December 10, 2018

Lendi hopes AFL deal will help it tackle Aussie Home Loans and Mortgage Choice

Via afr.com

By James Eyers


When the West Coast Eagles hit the field to defend their premiership in the 2019 AFL season, they'll have a new sponsor on their jersey: the fintech mortgage broker, Lendi.

Lendi snared the deal a few days before the Eagles' triumph over the Pies at the MCG in September. During the course of next footy season – after the release of the banking royal commission final report – Lendi's brand profile will lift.

Its message will be one of customer centricity. It will have a crack at the likes of Aussie Home Loans and Mortgage Choice.

Several promising fintechs have emerged in the $1.7 trillion mortgage market.

Like Lendi, Tic:Toc – which has shareholders including Bendigo and Adelaide Bank, Genworth and La Trobe Financial – has digitised the mortgage application process. Uno Home Loans, majority owned by Westpac, is another emerging broker.

Macquarie is invested in the field. Athena, to launch next year, counts the silver donut as a shareholder, along with Hostplus, Square Peg and Airtree Ventures.

Macquarie also owns about 15 per cent of Lendi. It bought in back in 2014, a year after the Sydney-based company was created.

Five years in and its only scratching the surface of the massive market. Just under $400 billion of mortgages are settled in Australia each year; Lendi is doing about $6 billion.

It is powering Domain Loan Finder, a joint venture with Domain, owned by Nine, publisher of The Australian Financial Review. (REA Group turned to a more traditional financing partner: National Australia Bank.)

Compliance-by-design

Lendi co-founder and managing director David Hyman says several investors questioned his big spending on compliance five years ago as he built the company. But he says he's now glad he did it that way.

Whatever mortgage broking reforms Hayne spits out, Hyman is confident Lendi will thrive given it has already moved towards less conflicted structures. Staff are paid by salary. (They can also earn a bonus, limited to about a quarter of the salary and based on customer turnaround time and feedback. The bonus is cancelled entirely if any reviews are negative.)

During the Hayne hearings on consumer lending this year, there was widespread confusion about who mortgage brokers owe duties to: the customer or the bank?

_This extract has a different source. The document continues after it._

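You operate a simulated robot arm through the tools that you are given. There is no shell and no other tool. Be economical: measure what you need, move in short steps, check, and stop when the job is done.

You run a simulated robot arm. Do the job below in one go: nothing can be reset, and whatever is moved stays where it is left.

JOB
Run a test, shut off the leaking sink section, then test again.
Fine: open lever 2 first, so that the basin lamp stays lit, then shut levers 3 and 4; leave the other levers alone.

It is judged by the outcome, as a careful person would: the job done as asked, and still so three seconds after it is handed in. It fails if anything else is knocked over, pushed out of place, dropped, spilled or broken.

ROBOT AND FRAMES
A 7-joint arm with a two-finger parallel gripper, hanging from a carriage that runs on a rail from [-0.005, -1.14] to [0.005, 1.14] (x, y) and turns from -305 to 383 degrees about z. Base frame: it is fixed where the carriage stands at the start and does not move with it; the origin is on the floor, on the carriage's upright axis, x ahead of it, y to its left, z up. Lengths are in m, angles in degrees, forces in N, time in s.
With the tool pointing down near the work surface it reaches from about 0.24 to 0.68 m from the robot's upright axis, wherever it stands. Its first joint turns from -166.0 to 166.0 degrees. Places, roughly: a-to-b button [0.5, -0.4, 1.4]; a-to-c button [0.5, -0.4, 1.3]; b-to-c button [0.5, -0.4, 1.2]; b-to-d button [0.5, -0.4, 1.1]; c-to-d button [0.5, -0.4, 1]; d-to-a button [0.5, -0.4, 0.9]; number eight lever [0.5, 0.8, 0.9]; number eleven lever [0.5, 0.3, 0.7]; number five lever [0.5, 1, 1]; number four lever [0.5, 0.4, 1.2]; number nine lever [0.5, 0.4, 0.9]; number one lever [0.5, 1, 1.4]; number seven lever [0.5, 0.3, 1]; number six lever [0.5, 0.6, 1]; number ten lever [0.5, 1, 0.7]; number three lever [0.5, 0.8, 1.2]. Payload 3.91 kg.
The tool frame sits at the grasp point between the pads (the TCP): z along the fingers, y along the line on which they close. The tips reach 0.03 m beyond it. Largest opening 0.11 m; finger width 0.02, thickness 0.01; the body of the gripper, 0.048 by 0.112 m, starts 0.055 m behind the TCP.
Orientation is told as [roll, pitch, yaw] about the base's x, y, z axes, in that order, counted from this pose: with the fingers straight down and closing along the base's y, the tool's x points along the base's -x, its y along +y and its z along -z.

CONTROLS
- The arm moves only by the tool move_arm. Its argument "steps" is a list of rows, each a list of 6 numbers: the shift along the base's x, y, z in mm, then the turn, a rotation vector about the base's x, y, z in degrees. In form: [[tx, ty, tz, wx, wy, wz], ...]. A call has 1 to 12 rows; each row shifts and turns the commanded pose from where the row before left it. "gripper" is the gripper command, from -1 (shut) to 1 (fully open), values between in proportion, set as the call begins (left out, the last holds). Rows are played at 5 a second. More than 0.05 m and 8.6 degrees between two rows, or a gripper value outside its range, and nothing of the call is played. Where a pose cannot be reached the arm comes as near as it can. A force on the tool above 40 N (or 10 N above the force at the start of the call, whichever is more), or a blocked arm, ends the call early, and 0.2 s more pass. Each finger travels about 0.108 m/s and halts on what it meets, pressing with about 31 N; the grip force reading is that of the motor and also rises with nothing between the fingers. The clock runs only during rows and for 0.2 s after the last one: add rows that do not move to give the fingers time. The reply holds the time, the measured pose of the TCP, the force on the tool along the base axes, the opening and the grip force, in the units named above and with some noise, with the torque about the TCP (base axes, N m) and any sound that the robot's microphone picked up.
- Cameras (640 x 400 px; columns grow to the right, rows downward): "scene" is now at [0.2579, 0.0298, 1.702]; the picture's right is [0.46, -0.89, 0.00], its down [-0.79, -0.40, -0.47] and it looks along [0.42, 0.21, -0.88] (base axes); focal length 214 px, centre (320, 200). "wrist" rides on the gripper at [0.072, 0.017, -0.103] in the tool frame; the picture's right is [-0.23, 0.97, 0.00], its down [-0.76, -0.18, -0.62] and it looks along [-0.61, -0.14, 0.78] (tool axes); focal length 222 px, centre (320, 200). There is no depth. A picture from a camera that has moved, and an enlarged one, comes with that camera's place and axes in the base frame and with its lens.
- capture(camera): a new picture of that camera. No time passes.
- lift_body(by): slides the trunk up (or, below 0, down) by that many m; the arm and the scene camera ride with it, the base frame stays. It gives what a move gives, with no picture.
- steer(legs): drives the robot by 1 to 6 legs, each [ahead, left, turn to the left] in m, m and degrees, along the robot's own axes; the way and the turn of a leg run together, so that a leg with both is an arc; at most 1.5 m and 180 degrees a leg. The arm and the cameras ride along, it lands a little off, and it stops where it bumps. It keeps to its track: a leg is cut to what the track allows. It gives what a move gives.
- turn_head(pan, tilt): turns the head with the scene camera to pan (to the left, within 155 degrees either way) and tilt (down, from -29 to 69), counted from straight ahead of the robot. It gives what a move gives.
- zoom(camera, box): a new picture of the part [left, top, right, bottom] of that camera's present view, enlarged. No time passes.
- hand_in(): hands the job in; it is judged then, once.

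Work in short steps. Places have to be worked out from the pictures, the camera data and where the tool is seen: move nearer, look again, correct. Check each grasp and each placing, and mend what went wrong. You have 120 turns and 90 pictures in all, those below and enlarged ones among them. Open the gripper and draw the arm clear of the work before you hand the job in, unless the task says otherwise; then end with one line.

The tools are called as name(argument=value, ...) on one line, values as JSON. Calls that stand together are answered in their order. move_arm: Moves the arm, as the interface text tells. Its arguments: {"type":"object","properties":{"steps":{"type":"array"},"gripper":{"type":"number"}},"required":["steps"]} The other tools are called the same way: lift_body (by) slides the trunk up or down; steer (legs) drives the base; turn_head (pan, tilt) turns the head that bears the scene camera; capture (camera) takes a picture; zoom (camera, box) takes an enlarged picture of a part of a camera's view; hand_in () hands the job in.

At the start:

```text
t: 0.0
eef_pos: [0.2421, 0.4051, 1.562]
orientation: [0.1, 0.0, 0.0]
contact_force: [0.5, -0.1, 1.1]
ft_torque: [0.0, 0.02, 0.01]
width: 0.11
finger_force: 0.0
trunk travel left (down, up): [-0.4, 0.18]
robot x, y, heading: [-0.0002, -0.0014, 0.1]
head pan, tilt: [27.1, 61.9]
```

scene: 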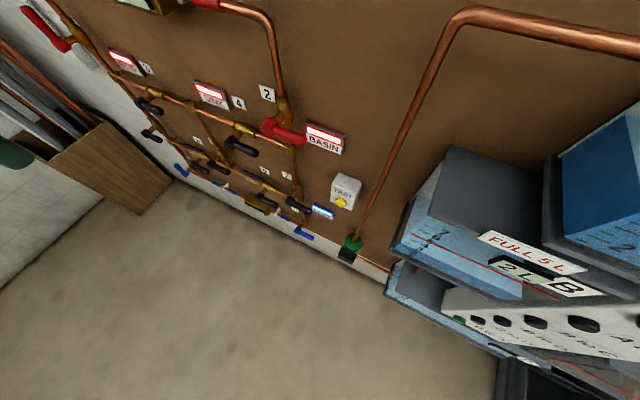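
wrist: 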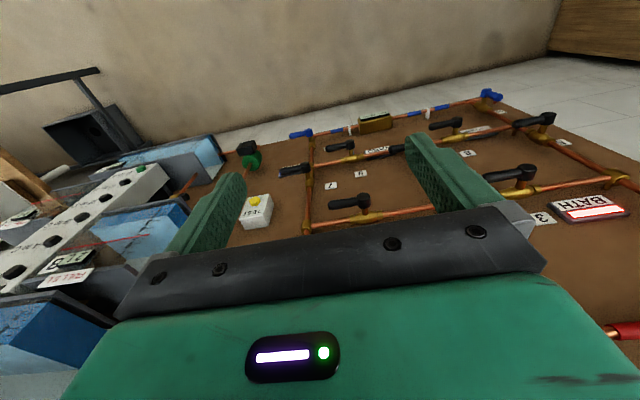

Hyman says anyone working at Lendi would be in absolutely no doubt they work for the customer.

Customer centricity

Indeed, customer centricity has been codified into the algorithms matching borrowers with bank product offerings. The technology system does not know the level of commissions paid: price forms no part of the decision-making process.

Should Hayne call for a new best interest duty, Hyman says it should be legislated for and sit on top of the current upfront and trialling commission model. He reckons that will serve the customer because it will ensure banks and brokers all act in customers' best interests at all times, while maintaining the economics of the broking industry, ensuring the industry remains competitive.

If an upfront fee model is chosen, the Dutch provide the best model, because it regulates for channel neutrality. This would require a fee to be levied on a customer entering into a mortgage from a bank branch, to ensure a level playing field.

"That is the only fee for service model that could exist without killing competition," Hyman says. "But it is quite regulatory heavy."

A best interest duty wouldn't be any impost on Lendi: it already operates under a policy that subjects itself to one.

There are other things traditional lenders can learn from this new batch of mortgage fintechs.

One is that regulatory compliance is coded into their processes and systems. Two is they're attracting quality customers.

At Lendi, three-quarters of borrowers are owner-occupiers, 70 per cent are looking to refinance; and 90 per cent repay principal and interest. Deposits are also high: the average loan-to-value ratio is 63 per cent.

But banks should be apprehensive, too. The new players want to disintermediate customer relationships. It could act as a conduit of loans to new digital competitors, neobanks such as Volt.

If that materialises, all of a sudden customers are gets a completely different digital banking and home buying experience.